Photos show glamour and grit of trans life in southeast Asia
The photos were taken across southeast Asia over six years where Picot developed close friendships travelling to seven countries including Thailand, Malaysia,Taiwan, Indonesia, Singapore, Cambodia and Myanmar.
“I met an incredible transgender woman — a sex worker in Chow Kit, in Kuala Lumpur,” explains Picot. “It's a very dangerous area where tourists usually don't go, but through her, someone who's been on the street for probably 10 or 15 years, I was protected, and really got straight access into the life of sex workers in that region.”
Over their six-year friendship, Picot says she and her camera became almost invisible — part of the local landscape. This intimacy can be clearly seen in the series of stunning portraits, which capture the glamour of trans beauty pageants and Thai khatooey or “ladyboy” shows, to the mundane details of everyday life. The exhibit’s study in contrasts includes a trans woman engaged in sex work with a John, alongside photos of Shinta Ratri and the world’s only Islamic school run by and for transgender women.
“She inherited a home and turned it into a learning center to learn the Koran,” explains Picot. “So there's an Imam who comes in to teach the trans community about Islam, and they pray there because of course as trans women in Indonesia, they have no mosque they can go to.”
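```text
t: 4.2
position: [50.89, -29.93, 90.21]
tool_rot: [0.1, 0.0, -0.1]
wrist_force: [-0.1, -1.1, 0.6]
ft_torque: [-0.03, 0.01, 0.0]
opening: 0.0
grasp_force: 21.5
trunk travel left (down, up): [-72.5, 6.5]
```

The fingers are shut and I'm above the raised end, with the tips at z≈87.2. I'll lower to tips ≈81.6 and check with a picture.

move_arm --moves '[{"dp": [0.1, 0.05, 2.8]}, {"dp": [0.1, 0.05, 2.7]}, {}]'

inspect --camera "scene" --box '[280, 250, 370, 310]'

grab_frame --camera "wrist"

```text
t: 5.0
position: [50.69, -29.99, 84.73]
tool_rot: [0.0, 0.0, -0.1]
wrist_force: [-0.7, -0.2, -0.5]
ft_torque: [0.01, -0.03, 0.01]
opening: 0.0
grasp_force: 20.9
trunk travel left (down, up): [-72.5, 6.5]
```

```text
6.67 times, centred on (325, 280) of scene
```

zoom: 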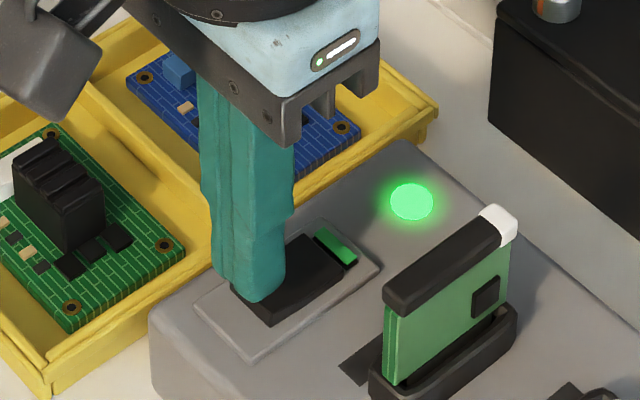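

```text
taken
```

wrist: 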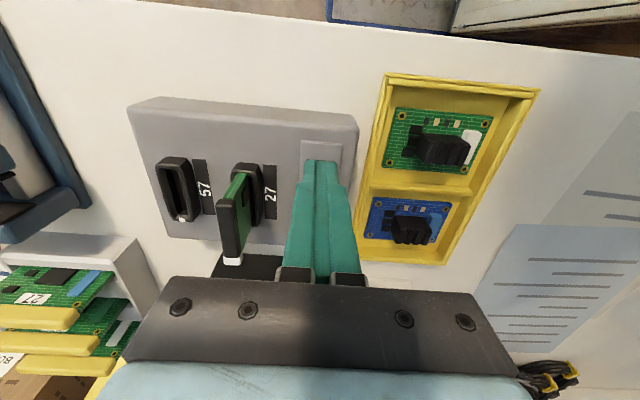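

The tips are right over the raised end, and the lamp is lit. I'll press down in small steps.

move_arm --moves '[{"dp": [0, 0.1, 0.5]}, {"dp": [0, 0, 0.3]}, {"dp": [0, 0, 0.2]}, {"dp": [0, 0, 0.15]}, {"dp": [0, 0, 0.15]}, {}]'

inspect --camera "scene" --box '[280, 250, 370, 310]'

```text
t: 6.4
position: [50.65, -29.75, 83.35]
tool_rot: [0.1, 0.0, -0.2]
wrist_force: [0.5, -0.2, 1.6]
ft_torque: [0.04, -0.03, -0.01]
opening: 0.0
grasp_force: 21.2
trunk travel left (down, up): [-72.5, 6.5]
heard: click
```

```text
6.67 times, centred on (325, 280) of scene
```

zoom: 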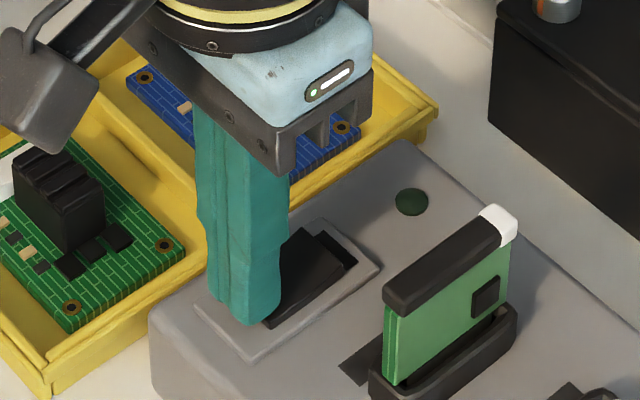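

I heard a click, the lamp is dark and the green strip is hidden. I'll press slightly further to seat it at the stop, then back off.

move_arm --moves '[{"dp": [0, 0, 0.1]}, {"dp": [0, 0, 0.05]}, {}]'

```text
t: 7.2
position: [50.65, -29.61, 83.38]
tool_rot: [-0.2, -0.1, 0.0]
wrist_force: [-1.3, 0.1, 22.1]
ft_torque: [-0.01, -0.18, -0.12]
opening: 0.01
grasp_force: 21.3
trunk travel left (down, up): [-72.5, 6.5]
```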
How curiosity led photographer to passion ... and social work
Picot admits that her photographer’s journey began with curiosity but grew out of friendship. Her decision to pursue social work education in some ways emerged from her desire to use her privilege and talent to shine a light on oppression of marginalized communities and a platform to be heard.
"Most people, especially marginalized people, want to tell their story,” says Picot. “Especially those who haven’t been able to tell their story except to their own peers ... People want you to know what they've been going through. As a photographer I tend to photograph marginalized social issues. For example, poverty is a root cause of many of these problems, along with a lack of access to doctors. This meant that many of the trans women couldn’t find help with hormone treatment in transitioning, or for surgery. So a lot of the times they self-inject and they give themselves excessive doses of hormones. While I was there, there were a couple of my friends who died from overdoses of hormones and too many silicone injections.”
Picot says while her show is gritty, it’s also beautiful, and that most of all she hopes people come so they can see and hear the voices of her friends. “It has to be that they tell their story,” says Picot. “I captured their images and I hope through the images and audio and video they can tell their stories and people can understand a little more about them and the issues they face.”